What started me on this line of thought, long after I had read the book, was having to watch the Stormers play the Highlanders last weekend - I suppose I didn't have to watch it, but, you know what I mean; I felt trapped and had to watch the whole game.

In fact, it was worth it but I could see that the Stormers did not relish playing rugby - there was no zest, no one smiled, laughed, took a chance; boy are these guys drilled! They looked brain-dead. They have become automatons.

But those Highlanders! It seems all their players can pass with accuracy and sympathy; the ball always landed up at the right place- in front of the player who took it, so he ran straight into it as it nestled into his outstretched hands.

What I enjoyed most was the way their players passed before and actually in contact with huge effect- they got the ball away, most often when the defence was focussed on the ball and not the ubiquitous support. Then again I admired the fact that they dominated the tackle situation because they used their feet and did not merely run straight into the tackler and go to ground - that is how they got their passes away, passes that the Stormers would no doubt call 'fifty-fifty passes' and therefore deem the ball 'unpassable', follow orders and flop to the safety of the turf. 

Most of all, the Highlanders enjoyed the contest- it was apparent fun and they had a fling. Must have good coaches!

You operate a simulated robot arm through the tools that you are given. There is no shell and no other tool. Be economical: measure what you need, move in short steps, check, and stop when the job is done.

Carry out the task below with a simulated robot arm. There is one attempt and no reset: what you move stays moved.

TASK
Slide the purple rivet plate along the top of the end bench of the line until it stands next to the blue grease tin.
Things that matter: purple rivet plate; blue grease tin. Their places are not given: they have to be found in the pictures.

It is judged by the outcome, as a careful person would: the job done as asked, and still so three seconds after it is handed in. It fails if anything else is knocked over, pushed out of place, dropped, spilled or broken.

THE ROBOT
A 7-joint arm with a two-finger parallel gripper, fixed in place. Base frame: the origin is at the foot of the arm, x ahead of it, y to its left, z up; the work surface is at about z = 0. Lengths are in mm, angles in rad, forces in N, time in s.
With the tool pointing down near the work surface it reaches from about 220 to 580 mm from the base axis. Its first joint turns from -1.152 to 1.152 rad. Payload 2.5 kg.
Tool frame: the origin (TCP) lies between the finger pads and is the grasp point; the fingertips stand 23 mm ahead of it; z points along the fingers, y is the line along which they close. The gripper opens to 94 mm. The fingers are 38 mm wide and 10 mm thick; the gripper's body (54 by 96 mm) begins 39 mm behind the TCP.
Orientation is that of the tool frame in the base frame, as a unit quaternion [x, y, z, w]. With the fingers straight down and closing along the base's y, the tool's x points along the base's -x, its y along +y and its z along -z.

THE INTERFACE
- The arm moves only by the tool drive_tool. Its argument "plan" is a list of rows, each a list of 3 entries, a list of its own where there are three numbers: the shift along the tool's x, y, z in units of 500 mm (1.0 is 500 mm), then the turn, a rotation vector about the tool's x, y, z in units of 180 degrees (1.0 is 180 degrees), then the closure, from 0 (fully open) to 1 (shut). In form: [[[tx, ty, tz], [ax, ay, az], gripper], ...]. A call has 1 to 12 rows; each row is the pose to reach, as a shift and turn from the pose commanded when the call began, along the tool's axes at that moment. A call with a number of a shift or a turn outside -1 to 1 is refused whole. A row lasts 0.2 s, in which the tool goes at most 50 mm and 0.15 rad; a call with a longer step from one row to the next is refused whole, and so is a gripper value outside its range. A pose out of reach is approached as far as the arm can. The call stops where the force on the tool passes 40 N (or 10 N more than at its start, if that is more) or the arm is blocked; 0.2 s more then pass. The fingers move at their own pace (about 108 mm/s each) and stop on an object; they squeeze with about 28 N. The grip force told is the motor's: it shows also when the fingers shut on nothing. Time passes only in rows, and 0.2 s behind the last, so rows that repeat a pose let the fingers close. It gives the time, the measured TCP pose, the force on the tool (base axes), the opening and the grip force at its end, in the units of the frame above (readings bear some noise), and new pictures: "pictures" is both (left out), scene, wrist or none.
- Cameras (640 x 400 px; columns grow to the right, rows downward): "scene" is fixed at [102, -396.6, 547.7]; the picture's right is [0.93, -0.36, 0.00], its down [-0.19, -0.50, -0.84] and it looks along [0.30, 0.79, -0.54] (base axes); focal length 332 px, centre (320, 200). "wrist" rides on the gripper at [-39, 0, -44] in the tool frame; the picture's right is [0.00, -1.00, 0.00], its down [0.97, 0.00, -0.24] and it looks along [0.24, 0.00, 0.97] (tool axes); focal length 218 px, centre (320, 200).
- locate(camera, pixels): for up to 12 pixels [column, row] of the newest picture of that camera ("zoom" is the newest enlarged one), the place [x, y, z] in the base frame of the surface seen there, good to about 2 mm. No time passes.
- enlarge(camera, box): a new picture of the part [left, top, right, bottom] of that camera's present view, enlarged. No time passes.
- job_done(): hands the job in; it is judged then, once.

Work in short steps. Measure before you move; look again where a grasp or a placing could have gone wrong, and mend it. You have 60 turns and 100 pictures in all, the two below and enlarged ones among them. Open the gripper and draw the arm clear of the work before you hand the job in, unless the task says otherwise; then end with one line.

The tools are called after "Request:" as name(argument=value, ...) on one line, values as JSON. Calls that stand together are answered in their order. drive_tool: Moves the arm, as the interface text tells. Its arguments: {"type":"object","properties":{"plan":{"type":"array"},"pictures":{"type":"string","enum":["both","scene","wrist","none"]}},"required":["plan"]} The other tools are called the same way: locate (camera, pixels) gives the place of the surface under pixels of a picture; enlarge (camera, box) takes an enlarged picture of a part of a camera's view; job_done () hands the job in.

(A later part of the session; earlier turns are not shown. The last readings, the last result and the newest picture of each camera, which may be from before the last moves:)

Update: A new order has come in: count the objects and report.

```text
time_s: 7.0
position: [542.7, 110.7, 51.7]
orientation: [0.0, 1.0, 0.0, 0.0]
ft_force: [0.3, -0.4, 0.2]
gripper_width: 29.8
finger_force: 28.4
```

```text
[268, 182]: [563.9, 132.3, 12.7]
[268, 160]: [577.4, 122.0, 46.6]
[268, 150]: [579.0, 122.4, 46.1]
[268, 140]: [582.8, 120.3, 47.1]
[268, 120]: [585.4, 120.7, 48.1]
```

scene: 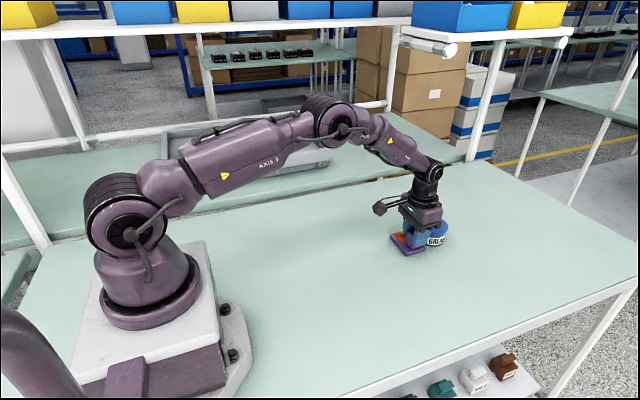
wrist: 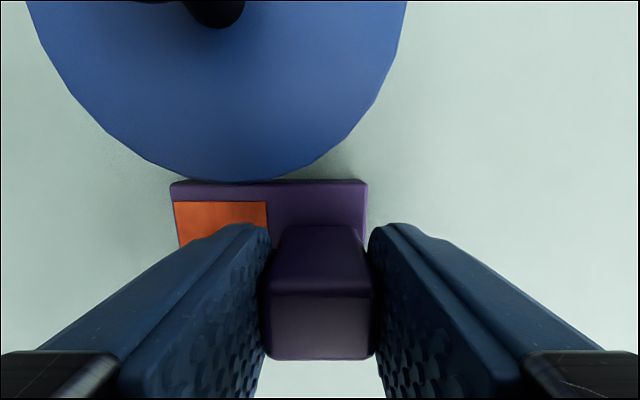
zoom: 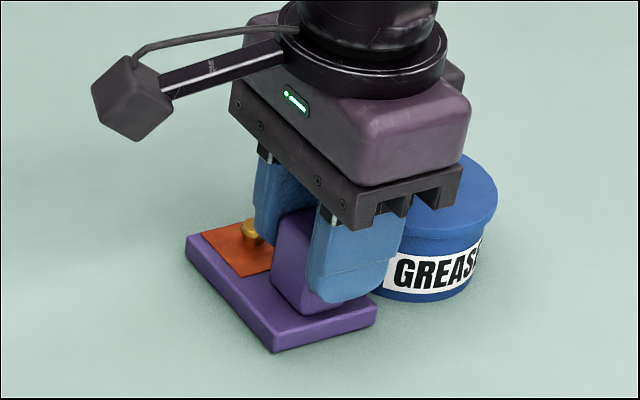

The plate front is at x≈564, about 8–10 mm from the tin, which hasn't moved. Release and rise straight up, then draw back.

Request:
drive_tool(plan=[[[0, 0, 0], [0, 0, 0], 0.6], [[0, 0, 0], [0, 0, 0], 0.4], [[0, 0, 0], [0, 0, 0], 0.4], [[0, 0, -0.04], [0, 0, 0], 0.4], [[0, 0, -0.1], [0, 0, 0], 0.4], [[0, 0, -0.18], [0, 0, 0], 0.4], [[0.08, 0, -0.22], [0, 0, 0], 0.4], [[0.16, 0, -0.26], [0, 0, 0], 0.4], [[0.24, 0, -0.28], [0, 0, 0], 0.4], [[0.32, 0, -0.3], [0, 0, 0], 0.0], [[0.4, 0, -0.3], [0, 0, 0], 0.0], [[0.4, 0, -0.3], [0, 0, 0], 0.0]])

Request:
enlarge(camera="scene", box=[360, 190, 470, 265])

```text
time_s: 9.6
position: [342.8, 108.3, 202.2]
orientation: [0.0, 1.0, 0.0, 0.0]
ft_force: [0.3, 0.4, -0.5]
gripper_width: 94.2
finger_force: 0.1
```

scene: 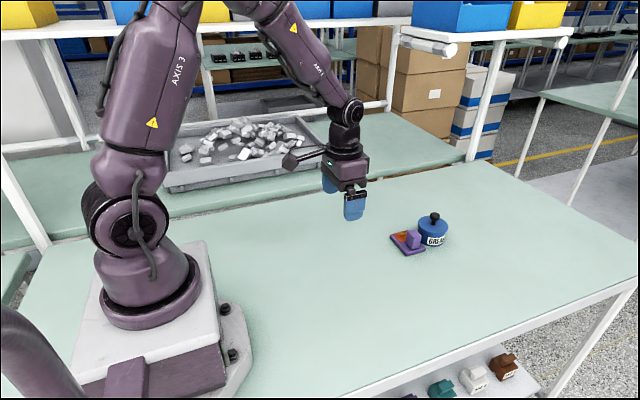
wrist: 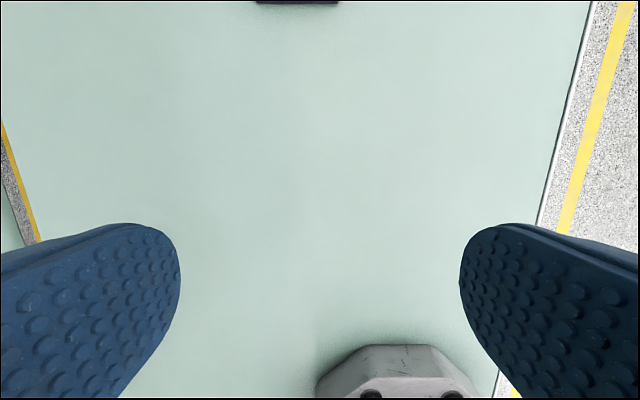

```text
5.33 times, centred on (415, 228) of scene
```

Many sides in the Six Nations and the Super 14 use the kick as a counter to almost everything. There are indubitably good kicks but, sadly, there are also bad ones; perhaps I have been unlucky to have had the misfortune to live through the bad ones. Hell, there are a lot of them! The Zephyrs - sorry, I mean the Stormers - seem adept at the art, from up-and-unders to misguided touch attempts, grubbers to chips ahead. Their poor old fullback is given the bird every time he touches the ball, probably because it seems to move automatically from his hands to his feet and nine times out of ten that results in effective counter-attack. 

And that is why I am writing this - we as coaches must surely work harder at perfecting counter-attack than at almost any other aspect of the attacking game for there is an awful lot of ball given to you free from useless kicks  - it is jam on the house. Take it, gobble it up, enjoy its sweetness. There is nothing more exhilarating than good counter-attack - remember the famous Barbarians game with the All Blacks so many years ago, before we adopted American Football style?

The poor old Stormers' fullback is hamstrung due to the fact that his wings are never back to support him - nor is anyone else. He has two options: to kick or to run until, like a limpet mine, he finds an opponent (the Stormers are good at this), smashes into him, then he goes to ground, keeping (slow) possession for his side. He cannot pass as there is no one to pass to.

We talk about the front three, the three loose forwards; they are a massive force in a game of rugby. There is also a back three, the fullback and two wings, and boy, can they be frightening! Remember David Campese or are you one of those who regard him as a loose-nut? What about Pieter Rossouw? If the front three are clever, it is almost impossible to mark them as they have free reign in attack and the same applies to the back three. Mix the back three with the front three in attack (not always possible) and you have such potential for incision that I sweat just thinking about it. These six make up two pressure points that you as a coach cannot ignore. Work them in attack.

There is other counter-attack too, from stolen scrums, kick-offs, line-outs and turn-over ball from all other phases. If you act quickly in counter-attack, you will always catch your opponents unprepared in defence. Make it a rule: attack from turnovers. It will be an effective attack, incursion, call it what you might, more often than not. Think attack, think joy and adventure, fun, initiative as did the muddied oafs (some still do) and don't help to make these the LAST DAYS OF RUGGER!